The use of “war” is more appealing to religious thinkers who worship a fierce, judgmental father figure. These people are contemptuous of those who approach complex phenomenon with a stance of critical inquiry and a desire to more fully understand the underlying dynamics. We are seen as weak and ineffectual by those who have saturated their minds with the fierce ideology of fundamentalist Christianity. The absurd and disgusting iconography of the crucifixion is indicative of the insanity that is the starting point of this type of religiously inspired thinking. They actually think that a supremely sadistic event can create positive outcomes for humanity and they worship a “God” who supposedly is telling us that we are saved because of this sadistic nonsense.

A rational foreign policy must start from data on the ground concerning the psychology of those with whom we are relating. In Pakistan we are told that we have a ally in the “war on terror.” However, roughly sixty percent of Pakistanis view America as an enemy. They feel that the war is a war on the religion of Islam. I don't have such data on the various ethnic groups in Afghanistan but it is highly likely that the views are similar or worse. Similar views are common in virtually every Islamic country and it is certainly true for all of the Islamicists who have committed terror attacks in America and Europe.

I think the supporters of the “war on terror” would be hard pressed to show that we have derived value from that effort that is worth the trillion dollars plus that is already invested. That does not count what is likely to be another trillion dollars in the future care and support of soldiers and their families and the costs to repair our military preparedness that should be included in the actual cost of this ill conceived “war.” If the government is to spend tax money for some purpose shouldn't the central question be have we derived value that is equal to the money invested?

The war in Iraq was a massive mistake. Sadam Hussein wanted nothing to do with Al Qaeda for a number of reasons, including the fact that his regime was deemed to be secular by the Islamic militants.

The occupation of Afghanistan is also a massive mistake. Perhaps there was good reason to bring our military forces into the country because the Taliban had a strong alliance with Osama bin Laden. We managed to kick the Taliban out of Afghanistan in a matter of weeks. This display of military might sent a strong message to the Taliban concerning what we could do in support of justice. If thereafter we just provided training and weaponry to the groups with whom we could have a positive relationship then a central message that criminals need to be brought to justice would eventually be understood throughout Afghanistan and our costs would have been lower by an order of magnitude. The Taliban historically is not monolithic. It is almost certain that we could have created communication and positive relationships with some Taliban related groups.

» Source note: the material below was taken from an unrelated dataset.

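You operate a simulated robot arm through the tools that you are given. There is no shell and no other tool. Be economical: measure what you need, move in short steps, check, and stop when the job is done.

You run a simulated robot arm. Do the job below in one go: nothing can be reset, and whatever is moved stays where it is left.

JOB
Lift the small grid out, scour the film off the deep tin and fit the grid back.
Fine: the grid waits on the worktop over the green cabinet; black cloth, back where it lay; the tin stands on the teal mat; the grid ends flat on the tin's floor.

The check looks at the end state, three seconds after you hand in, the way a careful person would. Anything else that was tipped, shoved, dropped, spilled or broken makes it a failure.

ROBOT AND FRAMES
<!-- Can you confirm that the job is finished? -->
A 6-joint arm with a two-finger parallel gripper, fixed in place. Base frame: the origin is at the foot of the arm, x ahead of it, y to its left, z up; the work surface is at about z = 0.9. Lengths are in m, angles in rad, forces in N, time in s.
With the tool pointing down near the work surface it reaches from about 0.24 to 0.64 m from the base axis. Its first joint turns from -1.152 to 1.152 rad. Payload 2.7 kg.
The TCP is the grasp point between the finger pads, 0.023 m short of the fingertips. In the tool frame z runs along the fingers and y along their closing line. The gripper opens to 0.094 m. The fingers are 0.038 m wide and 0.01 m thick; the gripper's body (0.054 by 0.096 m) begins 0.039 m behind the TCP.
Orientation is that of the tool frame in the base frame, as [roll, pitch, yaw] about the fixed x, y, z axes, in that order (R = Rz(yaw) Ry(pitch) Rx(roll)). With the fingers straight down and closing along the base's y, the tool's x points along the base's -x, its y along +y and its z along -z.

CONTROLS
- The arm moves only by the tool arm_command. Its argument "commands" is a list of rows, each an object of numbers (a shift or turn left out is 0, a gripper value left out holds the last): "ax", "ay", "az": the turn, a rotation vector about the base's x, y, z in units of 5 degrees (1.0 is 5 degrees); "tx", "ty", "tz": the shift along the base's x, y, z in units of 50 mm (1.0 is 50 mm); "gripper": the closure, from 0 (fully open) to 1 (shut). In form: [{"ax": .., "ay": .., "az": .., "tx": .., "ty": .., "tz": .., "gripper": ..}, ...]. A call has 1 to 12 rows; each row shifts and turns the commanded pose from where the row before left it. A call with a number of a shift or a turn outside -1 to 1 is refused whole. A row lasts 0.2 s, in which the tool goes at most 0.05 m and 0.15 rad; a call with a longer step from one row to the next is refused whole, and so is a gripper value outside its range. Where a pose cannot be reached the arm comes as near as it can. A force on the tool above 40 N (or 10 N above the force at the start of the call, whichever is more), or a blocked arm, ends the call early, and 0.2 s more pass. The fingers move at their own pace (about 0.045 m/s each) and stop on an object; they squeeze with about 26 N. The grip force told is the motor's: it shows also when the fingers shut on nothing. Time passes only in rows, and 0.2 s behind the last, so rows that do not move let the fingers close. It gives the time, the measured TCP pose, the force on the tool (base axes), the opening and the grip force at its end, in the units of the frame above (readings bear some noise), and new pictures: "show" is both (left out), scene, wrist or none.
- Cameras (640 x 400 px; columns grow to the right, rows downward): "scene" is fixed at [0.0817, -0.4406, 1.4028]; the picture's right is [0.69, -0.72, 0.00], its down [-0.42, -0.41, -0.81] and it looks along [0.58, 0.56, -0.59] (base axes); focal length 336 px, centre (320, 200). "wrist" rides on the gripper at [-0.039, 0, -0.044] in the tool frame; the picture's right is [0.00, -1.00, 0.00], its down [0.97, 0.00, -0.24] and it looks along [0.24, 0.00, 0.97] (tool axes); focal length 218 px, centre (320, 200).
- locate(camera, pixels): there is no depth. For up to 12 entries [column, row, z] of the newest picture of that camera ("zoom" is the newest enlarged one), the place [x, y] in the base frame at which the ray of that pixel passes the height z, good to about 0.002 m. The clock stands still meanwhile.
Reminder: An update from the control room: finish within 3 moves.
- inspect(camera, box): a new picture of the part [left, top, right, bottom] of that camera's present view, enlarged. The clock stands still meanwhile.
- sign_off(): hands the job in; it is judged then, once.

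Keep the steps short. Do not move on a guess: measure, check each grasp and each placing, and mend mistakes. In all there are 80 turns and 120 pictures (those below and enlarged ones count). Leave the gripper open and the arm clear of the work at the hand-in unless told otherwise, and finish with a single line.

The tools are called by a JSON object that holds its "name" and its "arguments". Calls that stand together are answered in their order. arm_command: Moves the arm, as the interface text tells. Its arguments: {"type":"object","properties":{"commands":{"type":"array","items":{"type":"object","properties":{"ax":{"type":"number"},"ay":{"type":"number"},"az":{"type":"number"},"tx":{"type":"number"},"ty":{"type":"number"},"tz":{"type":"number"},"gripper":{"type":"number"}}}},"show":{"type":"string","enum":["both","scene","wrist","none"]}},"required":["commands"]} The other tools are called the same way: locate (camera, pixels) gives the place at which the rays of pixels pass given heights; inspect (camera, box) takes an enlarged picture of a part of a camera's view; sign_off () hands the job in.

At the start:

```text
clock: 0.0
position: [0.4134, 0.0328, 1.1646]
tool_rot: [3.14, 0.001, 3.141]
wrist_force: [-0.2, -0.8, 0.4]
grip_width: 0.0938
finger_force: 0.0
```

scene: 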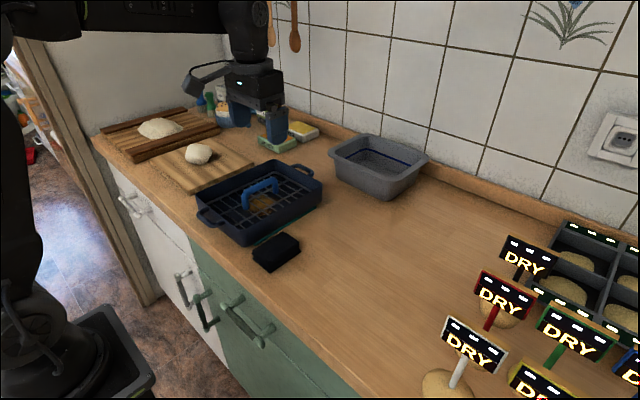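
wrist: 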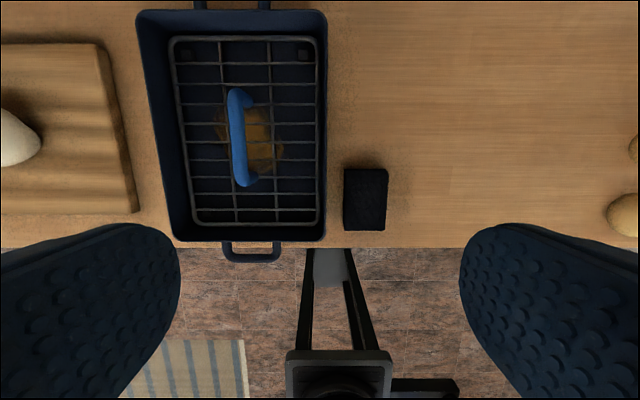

We need to understand that for the people that we are fighting we are the terrorists. We are committing a Crusade against their religion and they see their religious duty to be one of fighting the Satanic evil that we represent. We create the “holy terror” that we despise because of the ham handed ignorance of our foreign policy.

I am certainly not arguing against the use of military force. I am saying that we need to be more thoughtful and selective in how and where we use that force. I am also saying that the most important part of any action we take against terrorists is the psychological understanding of the other actors with whom we are interacting. If we can sell the notion that we are after a few criminals and nothing more then we can create the alliances required to get those few criminals.

I am also saying that the mind numbing stupidity of our foreign policy in regard to terrorism is tightly linked to the fierce emotional aspects of fundamentalist Christianity. The critical issue is whether those with power in government can process empirical data and calculate whether or not given actions will work. The secular perspective is required if we are ever going to ever get away from the preposterous stupidity of our current policy. Until we get rid of the mindless stupidity (holy terror) on our side if we are never going to get rid of the mindless stupidity (holy terror) from the other side.


lucette said...

Don wrote:
"We managed to kick the Taliban out of Afghanistan in a matter of weeks. "
I think this is not true. The Taliban simply disappeared in the background: They just shaved their beard. See, no more Taliban.
It was the smart thing to do for a group that could not possibly fight the kind of weapons available to the US.
Meanwhile, Osama bin Laden was able to escape in spite of an enormous reward offered for his capture. The Taliban protected him very efficiently. (Some even say that the US deliberately let Osama escape.)
And now the Taliban is back, still without beard, but as strong as ever. The burqas are back too.And we don't know how to save face when we get out.

Don Wharton said...

Hi Lucette, obviously you are right that the vast bulk of the people associated with the Taliban did stay in Afghanistan. There were too many of them to flee together to Pakistan. However, Mullah Omar and most of his senior leadership did flee to Pakistan. A relative few of these senior leaders were captured but most of them made it. They set up supply and training camps in Pakistan and much of the operational support for their effort against the American and other allied forces does come from those camps.